Chi non muore si rivede, Mario. È il caso di dirlo, non fa una piega. Sono passati tre anni, tre anni lunghi ed intensi, dal tuo tradimento. Andare al Bayern Monaco, ma stiamo scherzando? Dopo tutto quello che abbiamo vissuto insieme, dopo che qui, a Dortmund, hai avuto fama e gloria. Dai nostri nemici calcistici per eccellenza: noi non perdoniamo, Mario.

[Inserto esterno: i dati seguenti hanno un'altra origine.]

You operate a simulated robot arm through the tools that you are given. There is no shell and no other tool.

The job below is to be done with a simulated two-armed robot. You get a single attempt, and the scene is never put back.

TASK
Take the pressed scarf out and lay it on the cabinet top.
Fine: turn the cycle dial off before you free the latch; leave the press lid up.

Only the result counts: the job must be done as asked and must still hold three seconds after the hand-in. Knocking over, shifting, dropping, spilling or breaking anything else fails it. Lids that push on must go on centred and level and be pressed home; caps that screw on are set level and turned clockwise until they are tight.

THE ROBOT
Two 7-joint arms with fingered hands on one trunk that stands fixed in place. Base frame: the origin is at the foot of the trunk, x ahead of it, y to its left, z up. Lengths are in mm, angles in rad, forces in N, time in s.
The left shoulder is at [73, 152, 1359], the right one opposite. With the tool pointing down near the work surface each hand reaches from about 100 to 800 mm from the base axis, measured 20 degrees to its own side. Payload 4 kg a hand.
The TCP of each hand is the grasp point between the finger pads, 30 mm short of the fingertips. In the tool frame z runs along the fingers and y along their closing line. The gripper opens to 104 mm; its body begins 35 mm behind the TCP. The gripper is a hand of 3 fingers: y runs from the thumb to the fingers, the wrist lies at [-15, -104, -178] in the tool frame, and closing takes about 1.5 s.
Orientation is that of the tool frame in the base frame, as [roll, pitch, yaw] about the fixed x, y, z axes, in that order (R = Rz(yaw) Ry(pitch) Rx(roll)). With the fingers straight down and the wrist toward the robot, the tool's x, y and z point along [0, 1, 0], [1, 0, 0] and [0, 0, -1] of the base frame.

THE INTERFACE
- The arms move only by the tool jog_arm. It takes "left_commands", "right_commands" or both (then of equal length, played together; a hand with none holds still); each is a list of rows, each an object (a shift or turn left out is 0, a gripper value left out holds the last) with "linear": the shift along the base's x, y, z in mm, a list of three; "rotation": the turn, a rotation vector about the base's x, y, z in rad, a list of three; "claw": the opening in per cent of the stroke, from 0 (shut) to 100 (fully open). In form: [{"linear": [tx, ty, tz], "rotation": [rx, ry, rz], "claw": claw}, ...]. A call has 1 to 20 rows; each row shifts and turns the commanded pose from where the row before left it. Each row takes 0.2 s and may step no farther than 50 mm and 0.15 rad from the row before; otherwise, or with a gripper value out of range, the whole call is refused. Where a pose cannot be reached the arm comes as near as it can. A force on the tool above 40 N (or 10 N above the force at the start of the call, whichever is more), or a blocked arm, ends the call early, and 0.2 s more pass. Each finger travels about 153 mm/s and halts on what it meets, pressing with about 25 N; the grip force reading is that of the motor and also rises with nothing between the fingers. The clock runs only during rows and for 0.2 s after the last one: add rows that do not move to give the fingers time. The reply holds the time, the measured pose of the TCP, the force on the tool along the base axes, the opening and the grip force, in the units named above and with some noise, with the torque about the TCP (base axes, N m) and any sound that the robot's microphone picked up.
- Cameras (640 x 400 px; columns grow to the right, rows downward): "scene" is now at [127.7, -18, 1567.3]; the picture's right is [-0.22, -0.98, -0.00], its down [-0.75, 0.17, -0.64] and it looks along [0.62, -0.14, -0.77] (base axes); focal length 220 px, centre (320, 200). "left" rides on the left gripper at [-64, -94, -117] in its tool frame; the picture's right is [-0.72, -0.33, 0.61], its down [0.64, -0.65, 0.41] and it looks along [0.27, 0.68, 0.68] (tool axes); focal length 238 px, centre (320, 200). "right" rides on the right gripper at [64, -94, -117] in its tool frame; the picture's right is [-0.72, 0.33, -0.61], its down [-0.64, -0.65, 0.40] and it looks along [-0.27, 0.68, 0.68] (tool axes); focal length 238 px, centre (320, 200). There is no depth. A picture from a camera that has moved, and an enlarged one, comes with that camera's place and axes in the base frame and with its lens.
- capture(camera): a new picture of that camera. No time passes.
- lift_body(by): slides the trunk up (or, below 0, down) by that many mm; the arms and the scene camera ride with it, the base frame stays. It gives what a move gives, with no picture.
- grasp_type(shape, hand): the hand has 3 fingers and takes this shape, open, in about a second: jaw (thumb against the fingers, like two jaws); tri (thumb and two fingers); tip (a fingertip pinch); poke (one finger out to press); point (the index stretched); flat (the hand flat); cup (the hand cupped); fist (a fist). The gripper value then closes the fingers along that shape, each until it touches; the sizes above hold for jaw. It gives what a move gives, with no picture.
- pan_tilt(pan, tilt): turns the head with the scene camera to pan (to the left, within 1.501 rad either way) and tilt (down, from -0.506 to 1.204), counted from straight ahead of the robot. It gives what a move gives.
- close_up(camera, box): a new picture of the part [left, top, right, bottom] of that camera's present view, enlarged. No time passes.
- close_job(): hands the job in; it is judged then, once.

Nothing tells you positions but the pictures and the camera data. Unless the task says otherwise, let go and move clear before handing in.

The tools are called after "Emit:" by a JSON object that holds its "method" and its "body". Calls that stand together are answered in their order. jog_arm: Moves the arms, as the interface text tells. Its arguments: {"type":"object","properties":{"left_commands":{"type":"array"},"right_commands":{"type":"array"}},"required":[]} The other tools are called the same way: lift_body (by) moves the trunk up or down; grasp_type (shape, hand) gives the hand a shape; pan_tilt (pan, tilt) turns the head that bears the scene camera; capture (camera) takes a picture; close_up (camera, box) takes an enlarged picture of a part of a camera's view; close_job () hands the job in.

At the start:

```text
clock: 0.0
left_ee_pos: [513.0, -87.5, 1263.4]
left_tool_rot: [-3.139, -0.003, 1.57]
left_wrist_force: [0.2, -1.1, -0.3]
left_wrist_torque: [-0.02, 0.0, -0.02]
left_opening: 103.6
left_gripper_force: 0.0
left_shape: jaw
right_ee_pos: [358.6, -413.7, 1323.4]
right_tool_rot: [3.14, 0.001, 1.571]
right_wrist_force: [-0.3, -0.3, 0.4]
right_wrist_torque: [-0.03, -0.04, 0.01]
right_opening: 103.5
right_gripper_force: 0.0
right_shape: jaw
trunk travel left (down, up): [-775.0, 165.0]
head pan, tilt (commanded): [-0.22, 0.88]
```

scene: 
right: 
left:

Non lo facciamo, perché abbiamo un onore, abbiamo una storia e certi schiaffi non li tolleriamo. O con noi, o contro di noi. È semplice: pochi lo hanno capito, tanti no e infatti, come vedi, non sono più qui. Vedi Robert, per caso? Mats? No, sono andati tutti via e nemmeno a farlo a posta sempre nella stessa direzione. Se siamo troppo piccoli per voi, se non siamo all’altezza del vostro ego, allora meglio così. Eppure qualche soddisfazione ce la siamo tolta, negli anni: dovresti ricordarlo. Due campionati ti dicono niente? Una finale di Champions ti dice qualcosa? E chissà, chissà dove saremmo potuti arrivare se solo non aveste scelto la rivalsa al legame con la nostra maglia, con il nostro tifo, con la nostra gente. Siete andati tutti via, noi siamo rimasti sempre qui. Siete scappati, sul più bello. Non avete avuto coraggio, è questa la verità: non avete saputo osare abbastanza. Perché per noi nulla è facile, niente ci è servito su di un piatto d’argento. Altrove, inutile dirlo.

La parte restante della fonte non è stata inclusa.